--- Start Text excerpt ---

According to the National Museum, The First Mass in Limasawa is a “mural [that] depicts Fr. Pedro Valderrama officiating the mass in an improvised altar in the presence of Ferdinand Magellan, Pigafetta (chronicler of Magellan), Spanish soldiers, and the natives in awe.

“The artwork, which was commissioned by the national government, was created to commemorate the 400 years of Philippine Christianization which was held in Cebu in 1965.”

I believe that The First Mass in Limasawa is a painting that deserves to be seen in the flesh.

I also discovered this painting by Joya, an artist I have never heard of prior to this visit. However, this painting, of which I don’t know the name, definitely made me stand up straighter and take notice. And I just had to have my picture taken with it. #artappreciation

Abstract by Joya in the National Museum
Abstract by Joya
Parents dating like they were teenagers
Parents dating like they were teenagers

The National Museum is pretty big, so we were pretty thankful that they have benches in select places. Some were inside galleries and some were along the corridors.

I remember something that happened while we were visiting that day. I didn’t realize that a lot of Filipinos liked the National Museum, and it was pretty filled with families and quite a few young couples. I think a few eyebrows were raised when a slim, tall girl entered with short shorts, cropped sleeveless top, and sandals, with her hand on the arm of handsome and laidback-looking cute foreigner. I admit I was mildly surprised, not because of where we were, but because I hardly saw people wearing such a getup in Manila. Although I did silently cheer her on because May 2015 was undeniably and unbearably scorching hot and I wished I had the chutzpah to wear a similar ensemble.
But a woman in front of me was outraged. She started complaining to a staff from the National Museum that the girl was being disrespectful of the art displayed. I couldn’t see her point, but I didn’t say anything. Everyone’s entitled to their opinion.

But while walking through one of the galleries, I came across the couple, who were, at that time, seriously discussing the art technique used in that particular painting. Goes to show that we shouldn’t judge people by what they wear!

--- End Text excerpt ---

Goal of the exercise
Keep the text excerpt going from its last sentence.

--- Start Stored data ---

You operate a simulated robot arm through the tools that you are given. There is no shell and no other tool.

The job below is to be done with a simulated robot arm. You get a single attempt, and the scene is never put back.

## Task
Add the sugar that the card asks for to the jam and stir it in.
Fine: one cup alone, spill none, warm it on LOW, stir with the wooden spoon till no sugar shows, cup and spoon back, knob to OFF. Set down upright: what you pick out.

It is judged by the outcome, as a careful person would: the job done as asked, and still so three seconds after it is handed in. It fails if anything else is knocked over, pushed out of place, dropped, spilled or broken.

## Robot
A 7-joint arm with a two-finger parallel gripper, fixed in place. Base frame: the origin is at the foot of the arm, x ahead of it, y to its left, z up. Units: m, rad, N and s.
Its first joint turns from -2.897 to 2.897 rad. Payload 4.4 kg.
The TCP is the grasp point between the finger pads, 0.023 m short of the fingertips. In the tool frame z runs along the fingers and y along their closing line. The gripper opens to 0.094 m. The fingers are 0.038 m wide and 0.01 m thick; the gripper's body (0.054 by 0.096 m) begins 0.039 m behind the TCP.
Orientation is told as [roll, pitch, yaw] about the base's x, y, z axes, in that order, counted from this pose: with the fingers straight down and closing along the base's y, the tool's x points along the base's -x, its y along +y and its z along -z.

--- End Stored data ---

Response for this exercise
After resting for a while, we went to the other galleries and saw this gem. I’ve read about it and it is one of the paintings I’ve been dying to see in real life, but I didn’t know it was in the National Museum!

The Parisian Life by the controversial Juan Luna is one of the most fascinating pieces of artwork I’ve seen. I think it was in one of Ambeth Ocampo‘s books that I first read about this, but I’m not sure because that was a long time ago. The three men in the painting are actually Juan Luna, Philippine national hero Jose P. Rizal, and their friend Dr. Ariston Bautista Lin. I like this painting because it is serene with a hint of playfulness, and is the imagery of what I think Parisian life was like in the 1800s.

Parisian Life by Juan Luna, 1892
Parisian Life by Juan Luna, 1892

Then finally, we came to the room where our/my reason for visiting: Vicente Manansala’s two mural-sized paintings. My reason for wanting to see these is because this is the first time they have been displayed to the public. They used to only grace the cafeteria and dining rooms of IRRI, Laguna — perhaps because IRRI was the one who asked to have these paintings done.

Vicente Manansala is a cubist painter. I’ve never heard of a Filipino cubist artist before, but I took one look at the paintings and knew it was cubism. (Also, his profile in the National Museum confirmed his art style). If you don’t know what cubism is, it’s the art style created by Picasso and George Braque.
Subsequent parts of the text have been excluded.